Robin's is good for cleavers, but not as good for long knives as the US-400.
Wootz,
Thank you for clarifying this for me. I can now see the logic in this design. I was looking at the shorter horizontal leg as an independent part, rather than as an extension of the longer leg. Now it makes sense to me.
This thinking reminds me of the original discussion of the short knife jig concept which has become Herman's jig. The idea was to make the platform narrow enough so that the blade could be placed right up to the handle in either direction. This seems the same thought process, but in the other direction. The universal support bar is extended to provide full coverage for long knives in either direction.

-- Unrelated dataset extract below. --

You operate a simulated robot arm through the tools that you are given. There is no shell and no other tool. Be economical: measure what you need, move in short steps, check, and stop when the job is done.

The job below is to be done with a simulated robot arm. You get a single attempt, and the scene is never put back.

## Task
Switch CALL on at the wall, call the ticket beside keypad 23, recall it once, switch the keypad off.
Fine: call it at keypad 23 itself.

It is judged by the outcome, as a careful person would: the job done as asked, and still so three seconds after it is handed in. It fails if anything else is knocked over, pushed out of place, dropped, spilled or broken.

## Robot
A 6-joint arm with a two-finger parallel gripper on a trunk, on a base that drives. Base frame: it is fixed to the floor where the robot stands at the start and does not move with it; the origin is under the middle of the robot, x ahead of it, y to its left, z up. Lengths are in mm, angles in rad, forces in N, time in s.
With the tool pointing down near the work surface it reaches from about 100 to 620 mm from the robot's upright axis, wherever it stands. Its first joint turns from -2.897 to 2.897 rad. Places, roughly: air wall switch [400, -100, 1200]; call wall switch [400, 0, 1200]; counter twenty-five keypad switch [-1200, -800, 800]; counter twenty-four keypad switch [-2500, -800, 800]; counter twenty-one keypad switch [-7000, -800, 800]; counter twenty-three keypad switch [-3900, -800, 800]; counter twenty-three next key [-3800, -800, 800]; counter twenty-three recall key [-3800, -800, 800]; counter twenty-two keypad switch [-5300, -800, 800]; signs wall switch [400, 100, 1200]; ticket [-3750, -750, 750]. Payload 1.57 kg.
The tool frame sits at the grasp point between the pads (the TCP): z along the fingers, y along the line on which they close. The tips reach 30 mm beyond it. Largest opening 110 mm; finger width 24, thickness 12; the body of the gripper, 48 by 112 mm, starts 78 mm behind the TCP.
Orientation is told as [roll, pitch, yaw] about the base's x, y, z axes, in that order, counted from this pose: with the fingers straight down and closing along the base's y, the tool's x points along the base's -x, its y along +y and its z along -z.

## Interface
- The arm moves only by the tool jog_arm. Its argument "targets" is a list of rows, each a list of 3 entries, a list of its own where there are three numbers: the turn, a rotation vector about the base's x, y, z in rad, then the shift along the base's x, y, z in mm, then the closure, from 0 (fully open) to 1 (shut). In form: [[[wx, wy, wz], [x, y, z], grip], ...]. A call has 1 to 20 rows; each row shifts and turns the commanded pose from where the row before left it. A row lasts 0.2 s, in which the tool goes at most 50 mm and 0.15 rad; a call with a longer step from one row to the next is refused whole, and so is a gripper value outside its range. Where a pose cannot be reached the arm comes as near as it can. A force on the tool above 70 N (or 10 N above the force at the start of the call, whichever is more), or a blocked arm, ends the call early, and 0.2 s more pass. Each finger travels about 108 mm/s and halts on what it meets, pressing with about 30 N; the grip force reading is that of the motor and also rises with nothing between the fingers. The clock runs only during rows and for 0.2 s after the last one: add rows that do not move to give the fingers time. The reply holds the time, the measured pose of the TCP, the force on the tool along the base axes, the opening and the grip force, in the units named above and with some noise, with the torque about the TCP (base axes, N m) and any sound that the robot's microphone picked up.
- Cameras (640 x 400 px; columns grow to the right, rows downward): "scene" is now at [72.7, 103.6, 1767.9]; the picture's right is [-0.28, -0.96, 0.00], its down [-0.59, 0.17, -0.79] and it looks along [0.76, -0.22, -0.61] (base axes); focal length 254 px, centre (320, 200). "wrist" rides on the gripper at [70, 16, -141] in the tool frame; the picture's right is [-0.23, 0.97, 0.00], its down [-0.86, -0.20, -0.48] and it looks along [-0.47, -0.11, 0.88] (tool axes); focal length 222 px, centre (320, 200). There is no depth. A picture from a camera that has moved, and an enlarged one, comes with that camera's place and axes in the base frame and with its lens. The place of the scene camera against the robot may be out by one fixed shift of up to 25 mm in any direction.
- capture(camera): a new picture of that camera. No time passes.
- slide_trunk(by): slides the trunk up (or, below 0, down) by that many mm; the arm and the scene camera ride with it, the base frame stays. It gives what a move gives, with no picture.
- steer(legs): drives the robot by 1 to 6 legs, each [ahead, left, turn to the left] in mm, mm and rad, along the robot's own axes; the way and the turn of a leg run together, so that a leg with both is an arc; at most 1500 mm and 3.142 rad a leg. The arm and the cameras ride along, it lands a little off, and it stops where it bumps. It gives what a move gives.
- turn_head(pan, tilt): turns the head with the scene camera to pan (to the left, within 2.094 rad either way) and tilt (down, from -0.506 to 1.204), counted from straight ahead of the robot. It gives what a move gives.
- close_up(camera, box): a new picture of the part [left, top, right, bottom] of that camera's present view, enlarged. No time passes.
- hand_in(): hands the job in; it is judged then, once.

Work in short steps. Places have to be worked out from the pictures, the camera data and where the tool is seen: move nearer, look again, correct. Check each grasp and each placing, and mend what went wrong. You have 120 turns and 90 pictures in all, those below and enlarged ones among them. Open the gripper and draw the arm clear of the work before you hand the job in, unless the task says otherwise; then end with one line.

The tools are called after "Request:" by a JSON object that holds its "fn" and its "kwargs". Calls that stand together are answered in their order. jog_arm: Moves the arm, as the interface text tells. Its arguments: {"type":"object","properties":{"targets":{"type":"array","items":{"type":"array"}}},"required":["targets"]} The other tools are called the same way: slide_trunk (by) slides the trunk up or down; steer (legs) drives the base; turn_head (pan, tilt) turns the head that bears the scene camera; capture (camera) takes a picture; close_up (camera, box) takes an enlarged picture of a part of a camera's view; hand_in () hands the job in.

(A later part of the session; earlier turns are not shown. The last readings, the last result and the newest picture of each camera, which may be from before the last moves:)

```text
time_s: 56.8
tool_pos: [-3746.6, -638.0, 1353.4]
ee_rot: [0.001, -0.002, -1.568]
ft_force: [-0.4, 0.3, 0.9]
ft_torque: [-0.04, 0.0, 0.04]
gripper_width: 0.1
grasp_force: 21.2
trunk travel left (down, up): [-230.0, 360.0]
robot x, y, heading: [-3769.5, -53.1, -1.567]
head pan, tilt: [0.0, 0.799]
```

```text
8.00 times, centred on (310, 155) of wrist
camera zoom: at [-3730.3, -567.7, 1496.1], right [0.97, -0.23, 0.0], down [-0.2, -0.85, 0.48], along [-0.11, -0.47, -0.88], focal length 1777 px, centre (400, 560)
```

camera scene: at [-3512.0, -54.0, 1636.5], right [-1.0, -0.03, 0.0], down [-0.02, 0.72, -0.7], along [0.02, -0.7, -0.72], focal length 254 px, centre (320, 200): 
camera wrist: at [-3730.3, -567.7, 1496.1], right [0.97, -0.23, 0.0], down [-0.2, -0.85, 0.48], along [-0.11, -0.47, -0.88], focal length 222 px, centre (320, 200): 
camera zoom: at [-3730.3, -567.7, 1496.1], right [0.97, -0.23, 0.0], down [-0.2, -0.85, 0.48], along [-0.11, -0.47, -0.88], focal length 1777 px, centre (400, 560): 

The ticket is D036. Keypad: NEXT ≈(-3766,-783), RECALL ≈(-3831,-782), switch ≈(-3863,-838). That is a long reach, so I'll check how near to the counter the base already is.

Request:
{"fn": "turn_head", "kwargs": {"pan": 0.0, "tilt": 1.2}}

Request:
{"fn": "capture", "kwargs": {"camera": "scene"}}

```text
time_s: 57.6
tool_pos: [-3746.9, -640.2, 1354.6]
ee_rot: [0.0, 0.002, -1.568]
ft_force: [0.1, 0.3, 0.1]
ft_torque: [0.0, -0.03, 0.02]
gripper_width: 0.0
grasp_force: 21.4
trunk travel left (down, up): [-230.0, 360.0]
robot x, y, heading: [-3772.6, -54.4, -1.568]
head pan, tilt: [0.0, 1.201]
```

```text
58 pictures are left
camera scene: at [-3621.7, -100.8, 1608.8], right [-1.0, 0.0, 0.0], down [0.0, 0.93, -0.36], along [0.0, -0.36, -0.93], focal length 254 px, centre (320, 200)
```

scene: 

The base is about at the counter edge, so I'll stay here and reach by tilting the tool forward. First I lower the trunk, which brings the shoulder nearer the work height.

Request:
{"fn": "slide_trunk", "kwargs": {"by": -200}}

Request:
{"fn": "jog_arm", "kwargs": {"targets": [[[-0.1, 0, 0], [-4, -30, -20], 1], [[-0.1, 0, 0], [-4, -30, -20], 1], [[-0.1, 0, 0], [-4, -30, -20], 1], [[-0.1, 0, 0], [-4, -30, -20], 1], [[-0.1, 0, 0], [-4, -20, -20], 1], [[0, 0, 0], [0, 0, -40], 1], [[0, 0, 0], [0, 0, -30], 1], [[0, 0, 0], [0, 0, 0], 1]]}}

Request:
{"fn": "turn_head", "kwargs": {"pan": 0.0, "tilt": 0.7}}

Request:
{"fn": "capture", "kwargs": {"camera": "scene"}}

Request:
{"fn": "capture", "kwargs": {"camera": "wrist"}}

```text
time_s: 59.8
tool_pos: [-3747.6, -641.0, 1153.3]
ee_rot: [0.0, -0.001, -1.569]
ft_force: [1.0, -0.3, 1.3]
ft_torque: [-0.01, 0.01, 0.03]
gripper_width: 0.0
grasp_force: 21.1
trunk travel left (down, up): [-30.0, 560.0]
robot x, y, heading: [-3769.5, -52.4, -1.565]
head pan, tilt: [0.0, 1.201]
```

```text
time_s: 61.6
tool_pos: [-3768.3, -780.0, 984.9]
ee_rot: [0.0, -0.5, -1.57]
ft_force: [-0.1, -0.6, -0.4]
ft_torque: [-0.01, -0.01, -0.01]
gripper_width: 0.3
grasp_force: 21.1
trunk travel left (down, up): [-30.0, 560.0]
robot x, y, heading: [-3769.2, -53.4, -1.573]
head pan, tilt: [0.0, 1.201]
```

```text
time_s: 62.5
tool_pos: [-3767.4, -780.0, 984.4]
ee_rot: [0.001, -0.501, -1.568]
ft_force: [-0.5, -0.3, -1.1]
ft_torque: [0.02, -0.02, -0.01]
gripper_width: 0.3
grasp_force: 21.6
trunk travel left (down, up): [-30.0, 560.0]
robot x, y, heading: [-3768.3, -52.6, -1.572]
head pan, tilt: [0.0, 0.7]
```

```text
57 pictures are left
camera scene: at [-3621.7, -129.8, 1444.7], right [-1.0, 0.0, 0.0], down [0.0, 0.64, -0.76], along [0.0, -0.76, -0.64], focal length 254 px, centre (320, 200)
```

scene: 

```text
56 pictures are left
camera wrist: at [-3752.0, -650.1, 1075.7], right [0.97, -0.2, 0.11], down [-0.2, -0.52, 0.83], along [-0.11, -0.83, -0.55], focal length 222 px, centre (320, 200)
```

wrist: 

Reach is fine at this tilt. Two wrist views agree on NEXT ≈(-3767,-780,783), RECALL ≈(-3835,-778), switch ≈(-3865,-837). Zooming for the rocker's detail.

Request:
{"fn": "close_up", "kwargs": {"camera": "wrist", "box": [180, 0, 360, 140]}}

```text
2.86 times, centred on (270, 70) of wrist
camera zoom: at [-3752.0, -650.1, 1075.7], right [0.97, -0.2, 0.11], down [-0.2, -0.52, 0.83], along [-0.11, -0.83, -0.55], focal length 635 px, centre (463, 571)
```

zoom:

It is a clever idea. I wonder if this support bar is available in the US.
Ken
Wootz,
Does this extended support bar allow clearance when using the leather honing wheel? The photo indicates a greater separation between the sleeves and the honing wheel on the 4000 than on the standard Tormek's. This might be a constraint for freehand honing, but no problem for jig honing.
Ken
Quote from: Ken S on November 10, 2016, 03:50:19 PM
It is a clever idea. I wonder if this support bar is available in the US.
Ken
Of course I originally read the above as it is a cleaver solution. ::) I looked a while back, when looking for the restaurant, via JF old parts site, and it wasn't. My understanding from some old posts here, was it was never imported across the pond. (and now replaced with a different model, also not available here)
Here is the US400 compared to the regular US-105:
(http://home.exetel.com.au/dropbox/US400_.JPG)
US400 horizontal bar length is 43cm (~ 17"), with the short arm of 6cm.
The legs are of the same length of 15cm in both the US400 and US-105.
Interesting. Thanks for posting it, Wootz.
Ken
Bad news.
Checking with Tormek, last US400 that they had in stock was sold out a month ago and no new production is in plans.
If you really need this either get the last you can find on the market (maybe even used once) or...
manufacture yourself.
An idea is to get a round SS rod and glue it on top of the US-105.